• _Collected material_:
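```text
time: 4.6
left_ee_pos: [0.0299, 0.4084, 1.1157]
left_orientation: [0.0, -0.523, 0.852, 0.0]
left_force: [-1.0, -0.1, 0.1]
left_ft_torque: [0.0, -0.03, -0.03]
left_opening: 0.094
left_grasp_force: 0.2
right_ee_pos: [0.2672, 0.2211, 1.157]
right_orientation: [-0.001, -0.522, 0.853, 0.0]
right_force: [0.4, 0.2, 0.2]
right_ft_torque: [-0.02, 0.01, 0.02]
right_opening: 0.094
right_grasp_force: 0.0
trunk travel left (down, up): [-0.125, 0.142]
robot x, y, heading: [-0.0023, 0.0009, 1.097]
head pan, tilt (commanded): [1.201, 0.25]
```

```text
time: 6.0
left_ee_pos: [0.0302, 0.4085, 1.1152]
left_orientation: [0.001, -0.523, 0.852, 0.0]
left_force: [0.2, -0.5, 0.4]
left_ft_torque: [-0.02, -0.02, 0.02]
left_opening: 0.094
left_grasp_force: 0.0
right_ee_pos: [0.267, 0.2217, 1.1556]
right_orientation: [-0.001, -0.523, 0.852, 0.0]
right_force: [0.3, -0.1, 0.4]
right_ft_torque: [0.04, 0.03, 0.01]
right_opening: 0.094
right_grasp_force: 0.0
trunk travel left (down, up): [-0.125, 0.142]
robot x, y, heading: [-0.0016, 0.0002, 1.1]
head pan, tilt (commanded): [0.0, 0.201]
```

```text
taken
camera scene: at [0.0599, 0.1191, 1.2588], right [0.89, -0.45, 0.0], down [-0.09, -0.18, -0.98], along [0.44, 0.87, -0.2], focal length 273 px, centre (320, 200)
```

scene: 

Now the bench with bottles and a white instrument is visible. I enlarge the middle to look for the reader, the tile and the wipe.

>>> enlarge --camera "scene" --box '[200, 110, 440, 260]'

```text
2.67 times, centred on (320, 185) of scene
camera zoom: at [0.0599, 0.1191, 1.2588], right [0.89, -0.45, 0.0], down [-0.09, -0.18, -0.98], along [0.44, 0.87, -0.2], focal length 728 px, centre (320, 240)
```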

• _The problem_: Search the listing above for the string "robot". Copy every line that contains it.

• _Response to the task_:
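robot x, y, heading: [-0.0023, 0.0009, 1.097]
robot x, y, heading: [-0.0016, 0.0002, 1.1]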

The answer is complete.